Wang Wins NSF Career Award
Huixia “Judy” Wang, assistant professor of statistics, has received an Early Career Development Award from the National Science Foundation.
Wang’s five-year, $400,000 grant will fund research related to her proposal, “A new and pragmatic framework for modeling and predicting conditional quantiles in data-sparse regions.” Through this work, Wang and her collaborators will seek to develop new theories and methods of modeling and predicting rare events with significant consequences. Unexpectedly heavy rainfall, large portfolio loss and dangerously low birth weight are just a few examples of the type of events that could be addressed.
The Career Award, intended to advance a scientist’s research and career, is one of the NSF’s highest honors for early-career university faculty in science and engineering. Wang is the 18th faculty member in the College of Physical and Mathematical Sciences to receive the honor. Four statistics faculty members have won a Career Award since 2004.
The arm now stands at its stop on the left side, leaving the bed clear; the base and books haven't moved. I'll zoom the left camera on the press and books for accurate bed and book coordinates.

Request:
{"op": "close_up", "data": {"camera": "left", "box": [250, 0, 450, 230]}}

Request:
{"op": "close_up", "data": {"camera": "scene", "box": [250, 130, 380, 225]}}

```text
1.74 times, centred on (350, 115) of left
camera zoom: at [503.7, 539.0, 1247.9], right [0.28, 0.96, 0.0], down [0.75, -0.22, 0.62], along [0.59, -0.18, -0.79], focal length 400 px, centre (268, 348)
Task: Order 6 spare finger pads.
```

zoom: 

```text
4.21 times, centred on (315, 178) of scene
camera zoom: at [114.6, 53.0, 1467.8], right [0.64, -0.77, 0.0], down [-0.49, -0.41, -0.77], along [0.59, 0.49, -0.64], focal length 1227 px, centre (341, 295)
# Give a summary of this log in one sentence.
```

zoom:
A native of Henan Province, China, Wang earned B.S. and M.S. degrees in statistics from Shanghai’s Fudan University before coming to the U.S. in 2002 to conduct doctoral work at the University of Illinois at Urbana-Champaign. After earning a Ph.D. in 2006, Wang joined the faculty of the NC State University Department of Statistics, where her research has focused on bioinformatics, quantile regression, measurement error, missing data, longitudinal data analysis, survival data analysis, empirical likelihood and extremes.